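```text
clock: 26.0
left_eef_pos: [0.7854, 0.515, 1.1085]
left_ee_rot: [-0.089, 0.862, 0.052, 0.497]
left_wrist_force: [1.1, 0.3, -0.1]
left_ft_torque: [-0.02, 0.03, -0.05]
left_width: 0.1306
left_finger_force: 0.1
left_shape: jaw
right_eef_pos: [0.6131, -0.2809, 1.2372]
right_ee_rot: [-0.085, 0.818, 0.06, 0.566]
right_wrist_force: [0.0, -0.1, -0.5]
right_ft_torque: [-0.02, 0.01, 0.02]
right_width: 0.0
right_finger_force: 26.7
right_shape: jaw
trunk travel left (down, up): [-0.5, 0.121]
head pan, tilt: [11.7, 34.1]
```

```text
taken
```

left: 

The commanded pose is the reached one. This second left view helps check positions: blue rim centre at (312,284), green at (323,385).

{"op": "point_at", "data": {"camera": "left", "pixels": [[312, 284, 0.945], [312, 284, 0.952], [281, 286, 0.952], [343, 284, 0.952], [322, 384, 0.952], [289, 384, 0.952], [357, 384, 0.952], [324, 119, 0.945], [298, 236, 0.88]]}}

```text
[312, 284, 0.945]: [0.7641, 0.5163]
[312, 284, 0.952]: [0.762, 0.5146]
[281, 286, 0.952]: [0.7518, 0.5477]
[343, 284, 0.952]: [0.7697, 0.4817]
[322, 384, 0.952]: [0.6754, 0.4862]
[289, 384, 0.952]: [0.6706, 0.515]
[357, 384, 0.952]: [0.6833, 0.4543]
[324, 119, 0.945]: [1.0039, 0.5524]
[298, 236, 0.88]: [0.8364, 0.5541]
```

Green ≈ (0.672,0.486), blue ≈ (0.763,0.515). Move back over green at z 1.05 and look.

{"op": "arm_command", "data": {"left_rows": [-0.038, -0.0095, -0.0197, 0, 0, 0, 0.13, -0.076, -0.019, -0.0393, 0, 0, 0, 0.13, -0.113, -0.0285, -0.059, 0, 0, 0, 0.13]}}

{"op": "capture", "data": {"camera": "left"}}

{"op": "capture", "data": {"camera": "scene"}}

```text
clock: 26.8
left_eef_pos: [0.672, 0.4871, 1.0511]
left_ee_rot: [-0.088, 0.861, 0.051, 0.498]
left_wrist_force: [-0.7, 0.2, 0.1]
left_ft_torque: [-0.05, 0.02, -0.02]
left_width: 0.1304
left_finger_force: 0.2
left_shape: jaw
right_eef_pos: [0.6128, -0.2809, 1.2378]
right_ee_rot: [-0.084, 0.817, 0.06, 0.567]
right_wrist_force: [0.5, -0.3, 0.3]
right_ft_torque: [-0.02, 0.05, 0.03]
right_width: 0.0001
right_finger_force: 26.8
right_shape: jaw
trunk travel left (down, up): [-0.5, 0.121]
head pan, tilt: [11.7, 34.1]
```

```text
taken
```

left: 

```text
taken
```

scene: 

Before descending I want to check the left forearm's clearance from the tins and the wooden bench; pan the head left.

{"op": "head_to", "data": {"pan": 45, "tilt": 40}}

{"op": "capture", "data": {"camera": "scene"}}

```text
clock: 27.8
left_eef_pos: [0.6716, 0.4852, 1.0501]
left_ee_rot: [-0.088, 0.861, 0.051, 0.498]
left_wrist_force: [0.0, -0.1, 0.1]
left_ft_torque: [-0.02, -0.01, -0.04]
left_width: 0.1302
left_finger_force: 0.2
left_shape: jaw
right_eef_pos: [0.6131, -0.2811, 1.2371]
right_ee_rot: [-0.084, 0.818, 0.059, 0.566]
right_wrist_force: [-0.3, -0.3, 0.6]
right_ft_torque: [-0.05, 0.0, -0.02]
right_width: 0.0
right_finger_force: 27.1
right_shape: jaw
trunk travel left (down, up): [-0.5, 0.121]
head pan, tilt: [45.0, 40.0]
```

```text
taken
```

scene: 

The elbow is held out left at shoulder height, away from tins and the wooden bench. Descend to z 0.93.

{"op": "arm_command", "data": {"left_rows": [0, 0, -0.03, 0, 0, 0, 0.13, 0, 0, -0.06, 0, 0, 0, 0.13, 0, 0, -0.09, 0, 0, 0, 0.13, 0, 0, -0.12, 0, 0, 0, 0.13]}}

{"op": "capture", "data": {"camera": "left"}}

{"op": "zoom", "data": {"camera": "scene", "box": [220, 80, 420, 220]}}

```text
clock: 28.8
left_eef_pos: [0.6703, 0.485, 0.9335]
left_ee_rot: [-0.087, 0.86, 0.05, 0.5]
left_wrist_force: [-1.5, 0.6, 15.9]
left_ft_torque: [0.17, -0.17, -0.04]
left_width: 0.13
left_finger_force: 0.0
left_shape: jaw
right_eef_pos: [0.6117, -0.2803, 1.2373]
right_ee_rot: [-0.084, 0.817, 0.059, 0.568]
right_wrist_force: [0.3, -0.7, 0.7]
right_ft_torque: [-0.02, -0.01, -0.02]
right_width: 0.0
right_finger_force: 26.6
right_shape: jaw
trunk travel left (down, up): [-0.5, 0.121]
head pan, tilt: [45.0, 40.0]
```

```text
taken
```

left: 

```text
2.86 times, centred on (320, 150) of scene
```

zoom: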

▶ **Exercise objective**
Extract the full listing and reproduce each line exactly. Give them as a JSON list of strings, one for each line, with blank lines left out.

▶ **Expected answer**
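[
  "```text",
  "clock: 26.0",
  "left_eef_pos: [0.7854, 0.515, 1.1085]",
  "left_ee_rot: [-0.089, 0.862, 0.052, 0.497]",
  "left_wrist_force: [1.1, 0.3, -0.1]",
  "left_ft_torque: [-0.02, 0.03, -0.05]",
  "left_width: 0.1306",
  "left_finger_force: 0.1",
  "left_shape: jaw",
  "right_eef_pos: [0.6131, -0.2809, 1.2372]",
  "right_ee_rot: [-0.085, 0.818, 0.06, 0.566]",
  "right_wrist_force: [0.0, -0.1, -0.5]",
  "right_ft_torque: [-0.02, 0.01, 0.02]",
  "right_width: 0.0",
  "right_finger_force: 26.7",
  "right_shape: jaw",
  "trunk travel left (down, up): [-0.5, 0.121]",
  "head pan, tilt: [11.7, 34.1]",
  "```",
  "```text",
  "taken",
  "```",
  "left: ",
  "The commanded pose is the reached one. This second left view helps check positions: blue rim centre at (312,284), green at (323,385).",
  "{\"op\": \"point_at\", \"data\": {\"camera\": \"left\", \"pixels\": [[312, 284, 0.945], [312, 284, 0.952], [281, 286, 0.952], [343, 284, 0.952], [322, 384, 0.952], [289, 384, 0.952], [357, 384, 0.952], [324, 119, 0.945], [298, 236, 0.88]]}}",
  "```text",
  "[312, 284, 0.945]: [0.7641, 0.5163]",
  "[312, 284, 0.952]: [0.762, 0.5146]",
  "[281, 286, 0.952]: [0.7518, 0.5477]",
  "[343, 284, 0.952]: [0.7697, 0.4817]",
  "[322, 384, 0.952]: [0.6754, 0.4862]",
  "[289, 384, 0.952]: [0.6706, 0.515]",
  "[357, 384, 0.952]: [0.6833, 0.4543]",
  "[324, 119, 0.945]: [1.0039, 0.5524]",
  "[298, 236, 0.88]: [0.8364, 0.5541]",
  "```",
  "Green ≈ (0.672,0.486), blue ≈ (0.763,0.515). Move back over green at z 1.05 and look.",
  "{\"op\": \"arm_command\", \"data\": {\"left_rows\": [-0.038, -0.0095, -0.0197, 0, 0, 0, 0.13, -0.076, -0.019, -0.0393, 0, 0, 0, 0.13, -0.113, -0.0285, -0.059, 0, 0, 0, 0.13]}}",
  "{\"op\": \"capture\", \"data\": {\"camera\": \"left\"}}",
  "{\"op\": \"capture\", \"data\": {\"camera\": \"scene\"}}",
  "```text",
  "clock: 26.8",
  "left_eef_pos: [0.672, 0.4871, 1.0511]",
  "left_ee_rot: [-0.088, 0.861, 0.051, 0.498]",
  "left_wrist_force: [-0.7, 0.2, 0.1]",
  "left_ft_torque: [-0.05, 0.02, -0.02]",
  "left_width: 0.1304",
  "left_finger_force: 0.2",
  "left_shape: jaw",
  "right_eef_pos: [0.6128, -0.2809, 1.2378]",
  "right_ee_rot: [-0.084, 0.817, 0.06, 0.567]",
  "right_wrist_force: [0.5, -0.3, 0.3]",
  "right_ft_torque: [-0.02, 0.05, 0.03]",
  "right_width: 0.0001",
  "right_finger_force: 26.8",
  "right_shape: jaw",
  "trunk travel left (down, up): [-0.5, 0.121]",
  "head pan, tilt: [11.7, 34.1]",
  "```",
  "```text",
  "taken",
  "```",
  "left: ",
  "```text",
  "taken",
  "```",
  "scene: ",
  "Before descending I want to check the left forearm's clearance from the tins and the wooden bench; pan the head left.",
  "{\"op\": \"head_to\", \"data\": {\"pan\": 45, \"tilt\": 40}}",
  "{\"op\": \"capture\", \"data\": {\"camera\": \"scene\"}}",
  "```text",
  "clock: 27.8",
  "left_eef_pos: [0.6716, 0.4852, 1.0501]",
  "left_ee_rot: [-0.088, 0.861, 0.051, 0.498]",
  "left_wrist_force: [0.0, -0.1, 0.1]",
  "left_ft_torque: [-0.02, -0.01, -0.04]",
  "left_width: 0.1302",
  "left_finger_force: 0.2",
  "left_shape: jaw",
  "right_eef_pos: [0.6131, -0.2811, 1.2371]",
  "right_ee_rot: [-0.084, 0.818, 0.059, 0.566]",
  "right_wrist_force: [-0.3, -0.3, 0.6]",
  "right_ft_torque: [-0.05, 0.0, -0.02]",
  "right_width: 0.0",
  "right_finger_force: 27.1",
  "right_shape: jaw",
  "trunk travel left (down, up): [-0.5, 0.121]",
  "head pan, tilt: [45.0, 40.0]",
  "```",
  "```text",
  "taken",
  "```",
  "scene: ",
  "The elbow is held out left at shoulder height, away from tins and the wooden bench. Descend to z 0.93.",
  "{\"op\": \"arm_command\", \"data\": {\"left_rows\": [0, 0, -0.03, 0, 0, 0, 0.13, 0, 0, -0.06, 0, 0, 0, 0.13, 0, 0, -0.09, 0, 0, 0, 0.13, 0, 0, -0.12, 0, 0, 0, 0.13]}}",
  "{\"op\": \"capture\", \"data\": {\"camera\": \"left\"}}",
  "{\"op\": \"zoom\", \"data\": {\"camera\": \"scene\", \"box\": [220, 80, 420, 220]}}",
  "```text",
  "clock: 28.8",
  "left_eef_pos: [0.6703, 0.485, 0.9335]",
  "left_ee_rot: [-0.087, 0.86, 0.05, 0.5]",
  "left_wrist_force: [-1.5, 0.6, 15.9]",
  "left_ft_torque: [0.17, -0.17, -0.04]",
  "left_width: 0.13",
  "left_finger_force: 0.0",
  "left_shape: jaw",
  "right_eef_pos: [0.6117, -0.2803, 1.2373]",
  "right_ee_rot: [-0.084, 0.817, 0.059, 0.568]",
  "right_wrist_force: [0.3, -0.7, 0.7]",
  "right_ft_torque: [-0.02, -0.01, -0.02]",
  "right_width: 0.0",
  "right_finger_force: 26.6",
  "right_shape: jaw",
  "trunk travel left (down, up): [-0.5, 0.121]",
  "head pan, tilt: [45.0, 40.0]",
  "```",
  "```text",
  "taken",
  "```",
  "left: ",
  "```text",
  "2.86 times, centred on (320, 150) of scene",
  "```",
  "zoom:"
]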